Benoît Delépine : Nous, en faisant ce film, on voulait montrer que ça peut être cool de ne pas être riche. Ce qui nous pend au nez, c’est qu’il y ait un milliard de chinois qui tout d’un coup aient envie d’avoir une voiture et de manger de la viande, et c’est ce qui est entrain d’arriver. On fait des films pour montrer à l’ensemble du monde qu’il faut que l’on se calme, ça paraît très important que culturellement ça se passe comme ça parce que si tout le monde reste dans un trip de rappeur, on est foutu quoi. Si tout le monde veut être dans un clip de rappeur, c’est la fin.
Vous auriez une anecdote de tournage à nous raconter ?
Benoît Delépine : La piscine de Poutrain. Elle était énorme en vrai. Ça faisait trop pour un petit bourgeois de province, du coup on s’est dit : « On a qu’à la filmer en largeur ça suffira bien. »
Jean Dujardin : Moi j’ai un souvenir où j’ai eu à la fois le sentiment d’être dans un film, avec des référence de comédies italiennes, et à la fois d’être réellement dans leur univers : c’était dans le camion. Le camion c’est à la fois hyper poétique, c’est terrible car le mec les emmènent dans un endroit où ils en ont pour 16 h de route, dans un espèce de faux avion installé dans un camion. Je trouve ça à la fois très joli et désespéré. Le maquereau au vin blanc, le chariot qui fait du bruit, ce sont des choses à la fois artistiques, imagées et poétiques, qui racontent le film. Oui, j’ai eu le sentiment que tout était dans cette scène là.

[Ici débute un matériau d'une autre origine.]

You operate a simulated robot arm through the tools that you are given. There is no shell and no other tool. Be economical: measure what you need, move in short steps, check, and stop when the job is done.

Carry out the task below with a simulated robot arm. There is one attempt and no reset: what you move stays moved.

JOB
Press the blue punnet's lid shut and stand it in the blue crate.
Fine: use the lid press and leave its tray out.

Benoît Delépine : Il faisait 45 degrés, on crevait de chaud dans ce camion. En fait on a tout tourné sur le parking de l’Emmaüs en ne roulant pas vite. On avait fait mettre des lampadaires pour faire croire qu’on passait sur des autoroutes.
Pour quelle raison faudrait-il aller voir votre comédie plutôt qu’une autre ?
Jean Dujardin : Juste avec des bonnes idées c’est par là que le cinéma est très singulier. Le film a plein de strates, plein de couches, et parfois c’est dommage car ce genre de films passent vite, on ne les voit pas. Le problème c’est que l’œil est habitué à la comédie, qu’on nous sert toujours un peu comme un cheese, de la bouffe rapide. On est pas entrain de prétendre qu’on est plus intelligents, je dis seulement qu’ils ont fait quelque chose de très original et singulier.
Benoît Delépine : Ce film est assez drôle enfin je l’espère, en tout cas moi il me fait rire. On veut montrer au public qu’on va droit dans le mur, mais pas sous la forme d’un documentaire. Nous on va au cinéma pour se détendre. Mais on peut réaliser à l’aide de cette comédie qu’on est tous un peu comme Jacques. Avec Gustave on s’est dit que ce n’est pas parce qu’on fait un film social qu’on est obligé de faire du “frères Dardenne” (qu’on adore aussi par ailleurs). Mais on a plutôt envie que tout le monde se sente bien en sortant du film, y compris les compagnons à qui on va montrer ça la semaine prochaine. On a beaucoup plus peur de leur réaction que de celle des Inrocks.
Gilles Lellouche, est présent cette semaine pour l’avant-première du “Grand Bain” pendant Ciné Cool. Vous a t-il proposé un rôle sur ce film?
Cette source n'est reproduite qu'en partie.